Abstracts of issue 22 (2015)

Anna-Maria Rentzeperi-Tsonou

Τhe relation between music and logos (text) in the songs of Dimitris Themelis in poetry by Odysseas Elytis

Dimitris Themelis (1931), professor of Musicology, composer and violinist, started occupying himself with composition from 1970 and on having as basic source of inspiration the poems of his father, the poet George Themelis. In the formation of his musical personality a significant role played both his studies of western European art music and his contact with Greek traditional music. Since then he has evolved into a prolific composer, who has set many poems of his contemporary Modern Greek poets to music.

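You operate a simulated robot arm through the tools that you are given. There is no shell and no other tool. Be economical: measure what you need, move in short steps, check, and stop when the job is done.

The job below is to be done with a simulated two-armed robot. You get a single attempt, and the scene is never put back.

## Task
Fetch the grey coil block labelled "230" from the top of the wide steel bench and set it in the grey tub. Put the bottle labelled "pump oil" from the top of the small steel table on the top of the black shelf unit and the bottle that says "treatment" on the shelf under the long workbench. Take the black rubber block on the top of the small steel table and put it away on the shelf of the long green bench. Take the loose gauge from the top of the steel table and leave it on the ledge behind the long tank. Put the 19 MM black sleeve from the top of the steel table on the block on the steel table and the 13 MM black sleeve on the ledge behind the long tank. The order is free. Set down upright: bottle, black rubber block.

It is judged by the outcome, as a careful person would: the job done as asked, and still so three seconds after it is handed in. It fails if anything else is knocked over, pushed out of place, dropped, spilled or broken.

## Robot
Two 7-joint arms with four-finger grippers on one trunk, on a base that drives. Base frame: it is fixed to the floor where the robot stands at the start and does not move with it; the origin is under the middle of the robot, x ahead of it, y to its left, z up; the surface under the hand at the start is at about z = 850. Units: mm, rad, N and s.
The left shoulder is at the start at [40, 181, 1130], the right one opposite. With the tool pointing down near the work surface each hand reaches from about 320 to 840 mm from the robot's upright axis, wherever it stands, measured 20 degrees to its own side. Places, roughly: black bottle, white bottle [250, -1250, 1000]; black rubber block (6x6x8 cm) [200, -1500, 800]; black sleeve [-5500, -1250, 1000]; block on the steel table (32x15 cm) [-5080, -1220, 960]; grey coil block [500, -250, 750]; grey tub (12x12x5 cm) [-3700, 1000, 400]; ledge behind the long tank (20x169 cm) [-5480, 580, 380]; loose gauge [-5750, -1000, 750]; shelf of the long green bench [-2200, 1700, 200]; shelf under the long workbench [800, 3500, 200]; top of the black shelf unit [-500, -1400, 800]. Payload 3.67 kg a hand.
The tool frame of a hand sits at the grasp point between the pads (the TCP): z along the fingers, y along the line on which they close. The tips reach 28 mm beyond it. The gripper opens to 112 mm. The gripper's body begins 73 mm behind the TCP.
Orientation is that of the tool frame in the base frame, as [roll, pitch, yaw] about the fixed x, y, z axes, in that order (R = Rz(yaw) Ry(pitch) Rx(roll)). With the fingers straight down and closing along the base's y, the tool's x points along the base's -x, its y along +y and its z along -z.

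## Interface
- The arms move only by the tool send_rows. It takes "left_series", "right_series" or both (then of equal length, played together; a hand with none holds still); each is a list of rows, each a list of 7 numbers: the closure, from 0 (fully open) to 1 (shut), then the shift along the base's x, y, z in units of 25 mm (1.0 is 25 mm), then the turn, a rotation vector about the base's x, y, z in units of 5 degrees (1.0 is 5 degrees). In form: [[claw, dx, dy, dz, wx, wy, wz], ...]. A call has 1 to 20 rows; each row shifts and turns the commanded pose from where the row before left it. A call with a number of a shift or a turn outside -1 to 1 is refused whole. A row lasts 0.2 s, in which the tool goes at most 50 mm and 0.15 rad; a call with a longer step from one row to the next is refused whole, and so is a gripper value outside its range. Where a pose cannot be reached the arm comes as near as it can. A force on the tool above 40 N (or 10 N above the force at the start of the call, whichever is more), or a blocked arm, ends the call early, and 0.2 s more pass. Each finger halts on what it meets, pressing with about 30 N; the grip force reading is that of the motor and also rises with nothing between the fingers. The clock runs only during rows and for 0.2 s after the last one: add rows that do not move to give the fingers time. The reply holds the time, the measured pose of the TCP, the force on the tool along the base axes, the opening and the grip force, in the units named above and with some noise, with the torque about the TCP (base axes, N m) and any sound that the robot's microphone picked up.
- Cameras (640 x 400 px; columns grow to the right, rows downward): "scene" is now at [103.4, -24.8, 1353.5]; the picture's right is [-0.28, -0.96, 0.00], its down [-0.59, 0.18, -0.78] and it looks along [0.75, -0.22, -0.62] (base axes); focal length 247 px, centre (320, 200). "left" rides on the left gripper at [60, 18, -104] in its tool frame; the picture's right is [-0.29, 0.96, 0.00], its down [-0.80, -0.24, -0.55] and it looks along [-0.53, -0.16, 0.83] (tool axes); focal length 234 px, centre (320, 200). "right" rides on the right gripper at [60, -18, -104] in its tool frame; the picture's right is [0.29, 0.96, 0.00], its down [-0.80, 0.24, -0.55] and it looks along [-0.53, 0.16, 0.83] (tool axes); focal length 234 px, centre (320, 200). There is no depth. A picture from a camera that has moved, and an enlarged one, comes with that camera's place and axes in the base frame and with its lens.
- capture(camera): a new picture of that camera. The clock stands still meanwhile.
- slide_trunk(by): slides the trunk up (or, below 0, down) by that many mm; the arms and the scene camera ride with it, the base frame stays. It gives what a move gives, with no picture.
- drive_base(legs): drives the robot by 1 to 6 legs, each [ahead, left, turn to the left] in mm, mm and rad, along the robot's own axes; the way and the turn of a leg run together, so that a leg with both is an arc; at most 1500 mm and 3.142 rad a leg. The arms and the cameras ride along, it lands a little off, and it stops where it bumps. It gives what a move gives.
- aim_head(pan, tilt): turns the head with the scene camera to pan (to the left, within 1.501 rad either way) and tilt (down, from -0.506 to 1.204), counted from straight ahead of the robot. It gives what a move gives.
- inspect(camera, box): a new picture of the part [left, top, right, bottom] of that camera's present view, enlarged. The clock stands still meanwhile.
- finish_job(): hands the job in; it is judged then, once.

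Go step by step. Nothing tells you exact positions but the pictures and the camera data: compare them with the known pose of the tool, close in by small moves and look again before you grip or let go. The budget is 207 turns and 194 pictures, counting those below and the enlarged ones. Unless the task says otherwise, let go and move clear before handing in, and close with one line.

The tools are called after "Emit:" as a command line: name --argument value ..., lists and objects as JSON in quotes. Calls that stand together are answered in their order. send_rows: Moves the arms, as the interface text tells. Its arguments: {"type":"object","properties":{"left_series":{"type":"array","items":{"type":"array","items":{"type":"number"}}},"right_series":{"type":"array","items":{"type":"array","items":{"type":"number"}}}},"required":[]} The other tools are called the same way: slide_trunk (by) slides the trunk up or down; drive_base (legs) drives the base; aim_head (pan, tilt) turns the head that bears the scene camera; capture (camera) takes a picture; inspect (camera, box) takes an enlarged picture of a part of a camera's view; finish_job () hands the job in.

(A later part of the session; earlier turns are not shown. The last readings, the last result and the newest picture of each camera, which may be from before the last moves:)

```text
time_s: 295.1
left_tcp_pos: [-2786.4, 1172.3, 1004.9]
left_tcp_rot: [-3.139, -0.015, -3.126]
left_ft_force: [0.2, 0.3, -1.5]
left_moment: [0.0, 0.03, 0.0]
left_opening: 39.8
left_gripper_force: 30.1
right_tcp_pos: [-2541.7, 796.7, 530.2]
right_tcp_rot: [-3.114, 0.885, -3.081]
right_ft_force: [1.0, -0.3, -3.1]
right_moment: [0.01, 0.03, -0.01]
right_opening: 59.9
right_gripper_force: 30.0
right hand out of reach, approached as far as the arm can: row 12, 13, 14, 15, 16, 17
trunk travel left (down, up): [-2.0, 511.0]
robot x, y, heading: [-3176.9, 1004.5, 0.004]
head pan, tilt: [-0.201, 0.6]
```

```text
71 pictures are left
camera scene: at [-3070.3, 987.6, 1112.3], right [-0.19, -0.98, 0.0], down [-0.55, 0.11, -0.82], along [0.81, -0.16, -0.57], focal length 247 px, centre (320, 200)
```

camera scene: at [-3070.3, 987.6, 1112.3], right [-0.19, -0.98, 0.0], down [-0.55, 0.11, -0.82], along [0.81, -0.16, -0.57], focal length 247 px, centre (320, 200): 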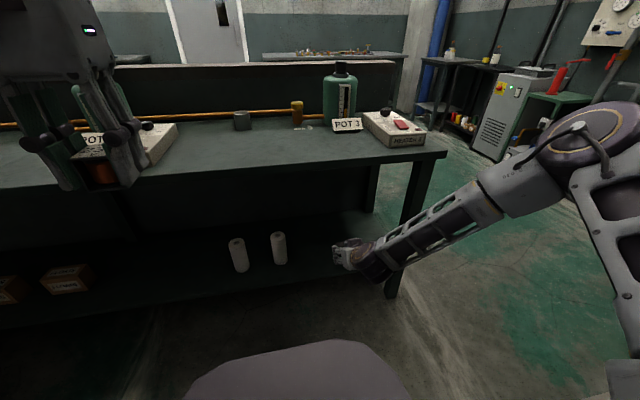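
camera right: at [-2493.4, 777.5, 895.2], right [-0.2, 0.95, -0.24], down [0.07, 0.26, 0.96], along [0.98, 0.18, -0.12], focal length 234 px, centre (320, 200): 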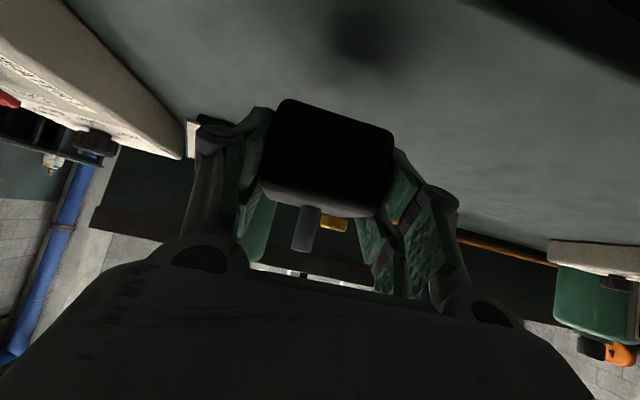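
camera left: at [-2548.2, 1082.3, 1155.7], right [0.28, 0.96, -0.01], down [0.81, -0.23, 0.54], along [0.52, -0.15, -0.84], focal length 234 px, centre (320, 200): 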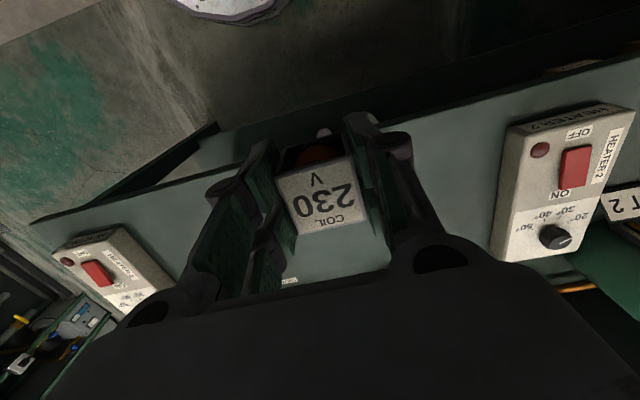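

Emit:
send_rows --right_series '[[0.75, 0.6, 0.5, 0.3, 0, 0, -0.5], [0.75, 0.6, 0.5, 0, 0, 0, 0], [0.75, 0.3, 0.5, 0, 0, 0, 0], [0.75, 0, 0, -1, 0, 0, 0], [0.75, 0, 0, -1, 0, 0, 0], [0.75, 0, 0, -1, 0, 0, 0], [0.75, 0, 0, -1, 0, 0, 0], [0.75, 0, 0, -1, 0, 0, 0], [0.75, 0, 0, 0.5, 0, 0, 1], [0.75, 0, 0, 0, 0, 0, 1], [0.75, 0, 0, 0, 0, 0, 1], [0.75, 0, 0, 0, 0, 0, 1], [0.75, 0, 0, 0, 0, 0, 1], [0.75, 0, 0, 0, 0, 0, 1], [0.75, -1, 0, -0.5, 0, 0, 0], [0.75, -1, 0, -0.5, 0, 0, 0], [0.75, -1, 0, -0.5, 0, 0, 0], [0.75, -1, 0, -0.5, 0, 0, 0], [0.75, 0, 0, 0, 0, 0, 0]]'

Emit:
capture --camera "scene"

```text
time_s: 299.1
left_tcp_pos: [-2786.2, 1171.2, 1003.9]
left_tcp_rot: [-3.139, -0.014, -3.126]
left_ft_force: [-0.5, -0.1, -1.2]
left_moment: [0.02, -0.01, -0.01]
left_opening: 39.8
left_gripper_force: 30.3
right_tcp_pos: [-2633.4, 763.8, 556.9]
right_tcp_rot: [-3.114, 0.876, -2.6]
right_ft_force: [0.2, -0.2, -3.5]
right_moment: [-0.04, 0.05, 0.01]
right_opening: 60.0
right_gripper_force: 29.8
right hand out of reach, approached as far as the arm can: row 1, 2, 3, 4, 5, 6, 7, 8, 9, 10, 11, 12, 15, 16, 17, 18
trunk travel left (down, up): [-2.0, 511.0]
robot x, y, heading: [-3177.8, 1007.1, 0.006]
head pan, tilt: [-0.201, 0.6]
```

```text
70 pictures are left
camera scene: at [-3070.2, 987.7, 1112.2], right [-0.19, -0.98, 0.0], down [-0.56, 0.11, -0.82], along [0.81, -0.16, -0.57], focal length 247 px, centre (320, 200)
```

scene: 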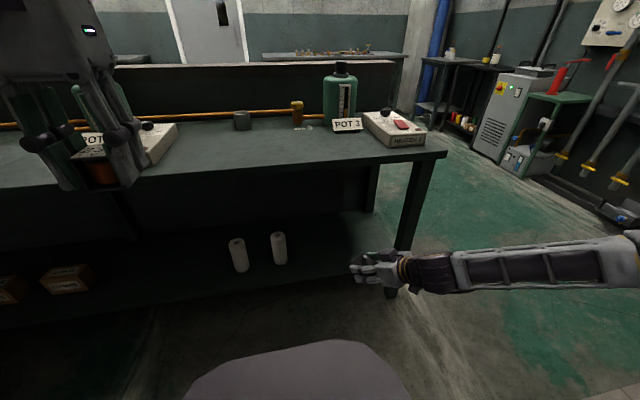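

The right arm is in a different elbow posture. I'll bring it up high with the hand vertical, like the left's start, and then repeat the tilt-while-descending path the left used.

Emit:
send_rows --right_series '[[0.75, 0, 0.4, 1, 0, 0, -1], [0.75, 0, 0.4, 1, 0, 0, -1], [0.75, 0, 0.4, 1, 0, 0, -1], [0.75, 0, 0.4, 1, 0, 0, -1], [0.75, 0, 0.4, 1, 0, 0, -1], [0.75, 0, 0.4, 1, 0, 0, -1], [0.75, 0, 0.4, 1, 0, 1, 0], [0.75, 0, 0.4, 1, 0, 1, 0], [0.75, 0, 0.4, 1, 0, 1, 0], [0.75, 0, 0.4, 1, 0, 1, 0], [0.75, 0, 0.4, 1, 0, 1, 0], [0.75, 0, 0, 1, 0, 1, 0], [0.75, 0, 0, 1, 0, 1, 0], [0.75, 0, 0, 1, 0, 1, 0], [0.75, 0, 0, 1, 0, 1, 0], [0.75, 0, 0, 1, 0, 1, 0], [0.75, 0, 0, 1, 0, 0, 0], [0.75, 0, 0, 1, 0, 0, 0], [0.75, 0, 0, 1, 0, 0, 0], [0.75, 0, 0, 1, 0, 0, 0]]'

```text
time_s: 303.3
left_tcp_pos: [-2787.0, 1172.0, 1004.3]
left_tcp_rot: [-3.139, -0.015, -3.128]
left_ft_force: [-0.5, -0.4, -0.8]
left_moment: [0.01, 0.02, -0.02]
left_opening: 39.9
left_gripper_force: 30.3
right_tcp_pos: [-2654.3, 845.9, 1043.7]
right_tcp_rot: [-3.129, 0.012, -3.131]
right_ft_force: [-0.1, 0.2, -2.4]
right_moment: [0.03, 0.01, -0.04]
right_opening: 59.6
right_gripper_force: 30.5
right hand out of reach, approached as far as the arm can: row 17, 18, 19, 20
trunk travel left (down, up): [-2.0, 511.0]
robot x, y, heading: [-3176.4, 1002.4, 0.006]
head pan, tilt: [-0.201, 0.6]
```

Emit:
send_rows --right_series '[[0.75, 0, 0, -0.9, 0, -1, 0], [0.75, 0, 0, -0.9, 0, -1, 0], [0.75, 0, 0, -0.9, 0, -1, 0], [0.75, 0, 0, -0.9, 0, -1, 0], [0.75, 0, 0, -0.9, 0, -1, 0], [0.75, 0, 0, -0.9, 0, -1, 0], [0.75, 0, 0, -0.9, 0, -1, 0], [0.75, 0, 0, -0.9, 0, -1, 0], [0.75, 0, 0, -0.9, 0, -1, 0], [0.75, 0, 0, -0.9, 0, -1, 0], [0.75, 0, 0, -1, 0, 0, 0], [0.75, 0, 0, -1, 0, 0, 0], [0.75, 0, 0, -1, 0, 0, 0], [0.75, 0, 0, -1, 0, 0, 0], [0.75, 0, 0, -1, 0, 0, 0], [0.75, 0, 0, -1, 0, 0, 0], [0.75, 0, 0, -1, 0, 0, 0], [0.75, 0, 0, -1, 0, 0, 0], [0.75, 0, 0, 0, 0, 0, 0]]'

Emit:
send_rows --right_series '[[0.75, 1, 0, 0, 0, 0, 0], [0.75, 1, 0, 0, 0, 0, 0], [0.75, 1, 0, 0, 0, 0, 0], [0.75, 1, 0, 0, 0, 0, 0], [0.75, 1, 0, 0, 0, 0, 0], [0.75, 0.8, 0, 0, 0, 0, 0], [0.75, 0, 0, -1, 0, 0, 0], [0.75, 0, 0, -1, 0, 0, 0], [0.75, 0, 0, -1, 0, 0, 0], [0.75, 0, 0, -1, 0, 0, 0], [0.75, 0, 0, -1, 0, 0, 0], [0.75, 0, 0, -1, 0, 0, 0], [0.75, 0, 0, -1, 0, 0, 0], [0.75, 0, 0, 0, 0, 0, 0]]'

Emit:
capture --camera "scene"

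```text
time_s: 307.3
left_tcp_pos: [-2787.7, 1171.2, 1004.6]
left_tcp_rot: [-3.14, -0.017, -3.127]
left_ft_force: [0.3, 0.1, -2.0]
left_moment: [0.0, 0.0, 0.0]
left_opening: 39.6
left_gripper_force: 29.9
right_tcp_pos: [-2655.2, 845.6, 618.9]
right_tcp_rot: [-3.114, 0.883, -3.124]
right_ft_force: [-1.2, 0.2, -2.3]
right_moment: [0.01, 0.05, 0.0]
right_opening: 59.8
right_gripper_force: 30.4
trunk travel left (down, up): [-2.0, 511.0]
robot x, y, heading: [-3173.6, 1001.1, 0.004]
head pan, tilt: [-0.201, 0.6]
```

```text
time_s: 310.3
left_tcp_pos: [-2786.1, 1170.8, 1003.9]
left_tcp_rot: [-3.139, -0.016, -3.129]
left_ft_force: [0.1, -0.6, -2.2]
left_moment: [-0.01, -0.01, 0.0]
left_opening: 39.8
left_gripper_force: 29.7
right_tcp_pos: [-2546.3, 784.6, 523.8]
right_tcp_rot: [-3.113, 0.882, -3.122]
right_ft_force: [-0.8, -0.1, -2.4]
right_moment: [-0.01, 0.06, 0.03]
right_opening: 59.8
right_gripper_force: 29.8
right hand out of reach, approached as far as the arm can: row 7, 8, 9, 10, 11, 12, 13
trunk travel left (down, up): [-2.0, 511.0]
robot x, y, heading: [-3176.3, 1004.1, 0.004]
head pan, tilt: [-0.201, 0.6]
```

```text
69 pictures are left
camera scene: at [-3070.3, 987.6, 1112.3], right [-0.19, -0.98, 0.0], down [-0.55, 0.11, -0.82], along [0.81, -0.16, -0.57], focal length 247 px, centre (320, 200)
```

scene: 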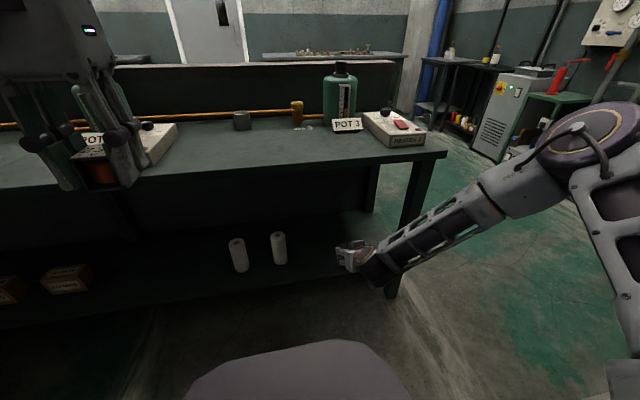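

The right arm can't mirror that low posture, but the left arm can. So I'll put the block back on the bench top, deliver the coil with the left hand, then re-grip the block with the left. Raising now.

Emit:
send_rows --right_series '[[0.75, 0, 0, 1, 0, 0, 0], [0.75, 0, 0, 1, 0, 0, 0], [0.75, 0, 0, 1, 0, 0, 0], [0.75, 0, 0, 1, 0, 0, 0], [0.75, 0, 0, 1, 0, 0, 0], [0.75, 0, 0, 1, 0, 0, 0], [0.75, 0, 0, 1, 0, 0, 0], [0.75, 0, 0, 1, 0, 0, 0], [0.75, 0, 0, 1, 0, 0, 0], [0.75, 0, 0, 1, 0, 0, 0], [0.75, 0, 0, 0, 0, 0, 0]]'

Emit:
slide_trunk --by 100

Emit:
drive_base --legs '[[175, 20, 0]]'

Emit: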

In this study it will be examined the way that he sets to music the poems by Odysseas Elytis “Epta Nychterina Eptasticha” (“Seven nocturnal poems of seven verses”) and “Mikri prasini thallassa” (“Little green sea”) with emphasis on the relation between music and logos (text). The “Seven nocturnal poems of seven verses” belong to the first poems of Elytis. They were written in 1934 and were published in 1937 in the journal Macedonian Days. In 1940 they were included together with all his till then poetic production in the volume titled Prosanatolismoi (Orientations). The poems of the volume are surrealistic, consisting of few verses and written with rhythmic liberty, exposing life as a sum of pictures with lyricism. The symbols included in the poems often derive from nature. “Little green sea” is included in the poetic cycle “To photodendro kai i dekatitetarti omorfia” (“The Light-Tree and the Fourteenth Beauty”, 1971). In the poem several basic characteristics of Elytis’ poetry are to be found, as is the approach of the world through the senses, the reference to Greek history and religion and the relation with Greek nature. Dimitris Themelis sets all the verses of the poems to music and in most points there is a correspondence between the verses and the musical phrases. His compositional style is neomodal underlying the Greek character of the poems. The accompaniment has a different melodic procedure than the vocal line and creates with its permanent flow a dramatic background, so that the poetic content is underlined.